Andando a guardare le dimensioni del fenomeno nel nostro paese, grazie alla tornata che si è appena conclusa possiamo fare un po’ il punto della situazione. Si parla molto di crisi dell’elettorato, vediamo se davvero è così.
Elezioni, affluenza in calo ovunque tranne che a Roma
Le amministrative 2016 hanno fortemente rilanciato il Movimento 5 stelle, soprattutto grazie alle vittorie di Virginia Raggi e Chiara Appendino. Ma oltre al dato politico il primo elemento da constatare, per quanto scontato, è il crollo della partecipazione al voto.
Il confronto con la tornata 2011 sia al primo che al secondo turno c’è poco spazio per le interpretazioni. Al primo round si è passati dal 71,04% di cinque anni fa, al 67,42% del 2016. Discorso analogo per il secondo turno, dove si è passati dal 60,21% al 50,52%. Una notevole differenza, anche se va ricordato che nel 2011 si votò mezza giornata in più, fino a lunedì alle ore 15.
Scorporando il dato per le principali città al voto, la questione  è ancora più centrale.

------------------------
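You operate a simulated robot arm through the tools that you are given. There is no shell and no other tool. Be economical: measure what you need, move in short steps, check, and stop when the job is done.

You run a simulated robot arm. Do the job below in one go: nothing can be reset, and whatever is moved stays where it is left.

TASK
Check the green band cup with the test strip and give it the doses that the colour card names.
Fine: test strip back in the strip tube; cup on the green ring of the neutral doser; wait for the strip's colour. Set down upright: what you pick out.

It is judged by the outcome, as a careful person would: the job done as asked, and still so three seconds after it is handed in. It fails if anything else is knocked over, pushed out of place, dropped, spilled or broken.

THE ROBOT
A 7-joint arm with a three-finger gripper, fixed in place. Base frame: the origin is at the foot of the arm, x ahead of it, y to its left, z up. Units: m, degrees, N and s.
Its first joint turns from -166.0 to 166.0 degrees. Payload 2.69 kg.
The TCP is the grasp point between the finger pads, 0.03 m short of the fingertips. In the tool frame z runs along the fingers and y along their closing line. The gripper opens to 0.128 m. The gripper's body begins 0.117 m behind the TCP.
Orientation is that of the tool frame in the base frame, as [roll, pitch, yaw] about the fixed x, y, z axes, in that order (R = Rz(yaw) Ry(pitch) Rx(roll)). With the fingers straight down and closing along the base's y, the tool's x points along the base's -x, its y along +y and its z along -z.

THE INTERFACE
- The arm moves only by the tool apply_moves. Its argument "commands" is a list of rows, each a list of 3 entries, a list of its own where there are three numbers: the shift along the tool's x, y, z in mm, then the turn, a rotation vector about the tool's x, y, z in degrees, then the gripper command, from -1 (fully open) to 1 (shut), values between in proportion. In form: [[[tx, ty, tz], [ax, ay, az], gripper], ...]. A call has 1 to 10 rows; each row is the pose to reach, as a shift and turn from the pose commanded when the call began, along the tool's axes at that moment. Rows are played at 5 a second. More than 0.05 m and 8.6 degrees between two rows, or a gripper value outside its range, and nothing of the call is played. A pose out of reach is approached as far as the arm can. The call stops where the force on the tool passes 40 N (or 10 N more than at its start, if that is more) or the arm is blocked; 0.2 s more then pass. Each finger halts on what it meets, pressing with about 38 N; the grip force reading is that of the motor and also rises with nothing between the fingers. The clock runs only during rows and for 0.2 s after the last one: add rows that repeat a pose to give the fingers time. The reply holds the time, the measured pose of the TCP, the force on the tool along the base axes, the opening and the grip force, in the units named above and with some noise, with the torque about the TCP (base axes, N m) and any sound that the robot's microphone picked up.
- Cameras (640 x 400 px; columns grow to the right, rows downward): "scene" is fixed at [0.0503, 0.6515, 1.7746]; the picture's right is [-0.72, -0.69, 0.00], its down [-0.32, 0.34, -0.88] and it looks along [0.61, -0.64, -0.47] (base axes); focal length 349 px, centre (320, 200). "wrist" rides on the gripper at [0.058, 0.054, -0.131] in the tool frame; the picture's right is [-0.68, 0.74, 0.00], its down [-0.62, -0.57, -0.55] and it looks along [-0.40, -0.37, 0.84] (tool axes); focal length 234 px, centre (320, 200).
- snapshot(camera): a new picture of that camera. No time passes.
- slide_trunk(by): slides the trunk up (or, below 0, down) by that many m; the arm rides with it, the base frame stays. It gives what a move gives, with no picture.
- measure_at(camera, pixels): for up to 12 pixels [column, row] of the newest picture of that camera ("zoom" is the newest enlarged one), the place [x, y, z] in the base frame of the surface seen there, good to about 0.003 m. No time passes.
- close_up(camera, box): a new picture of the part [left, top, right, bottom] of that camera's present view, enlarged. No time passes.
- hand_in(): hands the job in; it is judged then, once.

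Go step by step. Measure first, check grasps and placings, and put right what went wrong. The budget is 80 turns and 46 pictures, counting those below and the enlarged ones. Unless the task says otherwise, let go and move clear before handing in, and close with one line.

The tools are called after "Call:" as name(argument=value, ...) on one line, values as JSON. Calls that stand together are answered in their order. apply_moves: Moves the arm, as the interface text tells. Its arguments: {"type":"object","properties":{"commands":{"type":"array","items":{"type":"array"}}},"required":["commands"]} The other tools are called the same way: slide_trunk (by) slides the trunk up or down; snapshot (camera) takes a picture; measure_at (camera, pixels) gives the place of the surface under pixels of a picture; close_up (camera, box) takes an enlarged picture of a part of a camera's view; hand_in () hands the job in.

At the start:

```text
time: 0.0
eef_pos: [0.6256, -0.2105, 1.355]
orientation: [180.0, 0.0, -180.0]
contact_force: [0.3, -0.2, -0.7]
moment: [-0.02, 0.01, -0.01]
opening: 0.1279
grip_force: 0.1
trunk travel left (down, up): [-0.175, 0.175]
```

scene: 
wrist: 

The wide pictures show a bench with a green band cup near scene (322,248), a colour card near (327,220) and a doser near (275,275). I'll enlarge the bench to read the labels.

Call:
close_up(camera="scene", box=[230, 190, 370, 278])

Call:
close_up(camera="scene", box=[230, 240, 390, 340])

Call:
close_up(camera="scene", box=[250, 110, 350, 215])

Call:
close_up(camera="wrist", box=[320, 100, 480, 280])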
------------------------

Se a livello nazionale solo un avente diritto su due ha votato al secondo turno, in comuni come Napoli è andata ancora peggio. Nel capoluogo campano domenica 19 giugno ha votato il 35,96% della popolazione, quasi 20 punti percentuali in meno rispetto a due settimane prima, quando andarono alle urne il 54,11% degli elettori. 5 anni fa le percentuali erano del 60,33% al primo turno, e 50,58% al secondo.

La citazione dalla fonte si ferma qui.